Here are a few choice lines:

“You cannot afford to take a “wait and see” approach. I mean, wait and see WHAT exactly? How the Dow performs? Where the CPI numbers come in? What the President’s approval rating is? If you think that you (sitting in your little ole startup office) will actually *know* when the economy turns, you’re being foolish. You’re not gonna know until AFTER it has already turned. In the meantime, you’d better get your butt out there and land some business. If you “wait and see,” you’ll most likely just be waiting around to see exactly what date your termination notice is gonna come on.”

and

“Now, okay, your budget has been cut by your cautious CEO — I get that. That’s cool. But I guarantee your CEO didn’t say, “go in your office, cower in fear, pray that we get a ton of inbound sales leads, but above all else be cautious and wait and see.” Nope. Your CEO probably said something like, “monitor your spend as if every dollar was your own; and make sure we’re getting the maximum bang for our buck.” Of course, this freaked you out. And you got cautious. WRONG.”

and

“Here’s what you don’t wanna be: the Celine Dion of marketing. Here’s what you do want to be: the Kid Rock of marketing. People may hate Kid Rock and his music, but they damn sure know who he is. Why? Because he’s never been cautious a single day of his life. He left the office, got out, and made himself larger than life.”

Great rant Eric.  If you are in marketing in a tech startup, go read it!


I met with an entrepreneur yesterday that I hadn’t seen in a few years.  I originally met with her about five years ago when she was starting her company.  She’d been a very successful executive at a large company and had decided to jump into the entrepreneurial game and re-invent herself.  Her business has grown nicely – and profitably – without having raised very much money. 

We mostly just caught up on how things have been going (we email back and forth periodically, but it had been a while since we had met in person.)  After about ten minutes, she asked if she could tell me a story about the first time we met.  Always game for a good story, I said sure.  It goes something like this.
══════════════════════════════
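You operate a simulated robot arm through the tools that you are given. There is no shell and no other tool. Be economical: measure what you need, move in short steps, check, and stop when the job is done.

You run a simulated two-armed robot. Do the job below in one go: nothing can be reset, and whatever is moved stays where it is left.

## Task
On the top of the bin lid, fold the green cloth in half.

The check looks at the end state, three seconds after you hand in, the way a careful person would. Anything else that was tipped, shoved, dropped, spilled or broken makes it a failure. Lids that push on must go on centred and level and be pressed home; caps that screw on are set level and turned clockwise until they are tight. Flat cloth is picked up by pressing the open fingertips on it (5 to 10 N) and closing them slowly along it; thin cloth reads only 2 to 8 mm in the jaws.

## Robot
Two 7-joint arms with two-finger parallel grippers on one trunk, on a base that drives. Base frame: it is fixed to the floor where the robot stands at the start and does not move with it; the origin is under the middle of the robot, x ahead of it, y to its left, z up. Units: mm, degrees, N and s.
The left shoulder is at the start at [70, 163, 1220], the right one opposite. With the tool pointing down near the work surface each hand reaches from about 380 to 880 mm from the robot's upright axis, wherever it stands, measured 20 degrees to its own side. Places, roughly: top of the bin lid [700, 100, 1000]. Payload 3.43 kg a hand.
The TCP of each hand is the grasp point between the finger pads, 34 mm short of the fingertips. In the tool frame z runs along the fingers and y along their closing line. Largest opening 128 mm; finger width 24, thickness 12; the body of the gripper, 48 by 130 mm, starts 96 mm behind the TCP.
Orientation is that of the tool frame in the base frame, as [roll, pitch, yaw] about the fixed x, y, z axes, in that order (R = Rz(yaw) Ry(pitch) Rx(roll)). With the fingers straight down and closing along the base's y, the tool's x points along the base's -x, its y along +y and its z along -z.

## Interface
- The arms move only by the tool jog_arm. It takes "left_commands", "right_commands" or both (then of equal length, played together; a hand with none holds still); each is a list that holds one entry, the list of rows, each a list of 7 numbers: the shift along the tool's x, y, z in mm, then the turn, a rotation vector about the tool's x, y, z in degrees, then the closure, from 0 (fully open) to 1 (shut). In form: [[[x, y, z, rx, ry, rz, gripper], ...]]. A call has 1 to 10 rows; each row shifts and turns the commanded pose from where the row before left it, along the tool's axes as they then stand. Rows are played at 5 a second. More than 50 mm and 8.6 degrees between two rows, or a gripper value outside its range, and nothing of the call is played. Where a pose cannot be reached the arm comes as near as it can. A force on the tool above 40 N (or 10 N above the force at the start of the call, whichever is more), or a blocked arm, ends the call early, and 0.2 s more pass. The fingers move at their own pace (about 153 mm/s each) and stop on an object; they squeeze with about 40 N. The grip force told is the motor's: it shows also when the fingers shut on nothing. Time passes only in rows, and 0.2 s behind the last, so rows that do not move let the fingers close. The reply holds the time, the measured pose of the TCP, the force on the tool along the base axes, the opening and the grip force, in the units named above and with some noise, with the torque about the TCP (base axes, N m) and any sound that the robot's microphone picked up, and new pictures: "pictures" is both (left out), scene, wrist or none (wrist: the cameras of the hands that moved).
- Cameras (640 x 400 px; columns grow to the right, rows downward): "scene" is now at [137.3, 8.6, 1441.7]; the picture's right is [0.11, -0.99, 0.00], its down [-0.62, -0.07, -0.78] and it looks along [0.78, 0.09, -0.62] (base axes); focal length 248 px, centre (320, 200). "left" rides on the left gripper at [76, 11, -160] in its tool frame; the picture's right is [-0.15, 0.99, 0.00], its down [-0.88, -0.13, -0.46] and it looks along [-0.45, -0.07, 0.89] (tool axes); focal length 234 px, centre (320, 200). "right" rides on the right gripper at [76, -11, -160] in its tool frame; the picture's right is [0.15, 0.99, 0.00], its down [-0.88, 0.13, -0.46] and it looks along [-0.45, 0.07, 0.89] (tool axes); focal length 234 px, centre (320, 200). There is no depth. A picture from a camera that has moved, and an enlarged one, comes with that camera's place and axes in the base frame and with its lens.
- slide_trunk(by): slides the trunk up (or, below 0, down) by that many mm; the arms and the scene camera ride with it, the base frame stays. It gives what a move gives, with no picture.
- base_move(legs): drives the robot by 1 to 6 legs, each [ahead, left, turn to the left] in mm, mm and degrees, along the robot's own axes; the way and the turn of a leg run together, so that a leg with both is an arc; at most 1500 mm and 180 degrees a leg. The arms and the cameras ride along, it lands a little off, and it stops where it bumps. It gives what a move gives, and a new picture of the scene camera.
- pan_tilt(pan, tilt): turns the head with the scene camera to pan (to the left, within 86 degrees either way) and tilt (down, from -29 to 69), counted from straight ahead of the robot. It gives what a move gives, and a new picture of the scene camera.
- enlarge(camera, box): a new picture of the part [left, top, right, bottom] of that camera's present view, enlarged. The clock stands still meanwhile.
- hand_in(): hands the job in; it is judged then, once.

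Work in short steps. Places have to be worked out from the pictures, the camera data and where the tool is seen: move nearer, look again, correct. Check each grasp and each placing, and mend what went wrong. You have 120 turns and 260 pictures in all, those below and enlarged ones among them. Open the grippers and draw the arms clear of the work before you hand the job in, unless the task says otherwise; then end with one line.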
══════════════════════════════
I was introduced to you by someone I had met with who was a close friend of yours.  He suggested that I get together with you and made an introduction.  After I set up the meeting, I went online to learn more about you.  After poking around for a while, I suddenly got scared – I had no idea why I was going to meet with you or why you would bother meeting with me.  I didn’t want to blow my one meeting and waste your time.  I told this to the person that introduced us and he said “don’t worry about it – Brad will give you 20 minutes of his undivided attention and something good will come out of it.”  So I went ahead and met with you.

I was really nervous.  I was uncertain what to talk about and just starting telling you about my business idea.  You gave me some reactions and a few pieces of advice and as some point said “I bet you wonder why I am meeting with you.”  I had no clue, said so, and you responded, “I believe in karma.  When I was starting out as a first time entrepreneur a bunch of experienced people helped me, gave me advice, and just spent time with me with no particular expectations on their part, except to be helpful.  I’ve never forgotten that and want to pass it on.  I have no idea what will come of this conversation, but if I’m helpful to you, you can pay me back by being helpful to another first time entrepreneur after your become successful.” This has stuck with me from the very beginning of my business and I repeat it often.

This story made me smile a huge smile.  I remember all of the entrepreneurs that helped me early in my career, including guys like my dad, Gene Scott, Helena and Chris Aves, Stewart Forbes, and many others.  Whenever I help someone like the entrepreneur above, I’m paying others back for helping me.

Many of the great entrepreneurs I’ve met believe in this and practice it.  It’s not altruistic nor is it selfless as there are huge emotional returns from watching other people – who you’ve helped early in their entrepreneurial career – be successful.  If you are a multi-time entrepreneur, I encourage you to consider a daily (or weekly, or monthly – whatever works for you) karma break to help someone that is just getting started.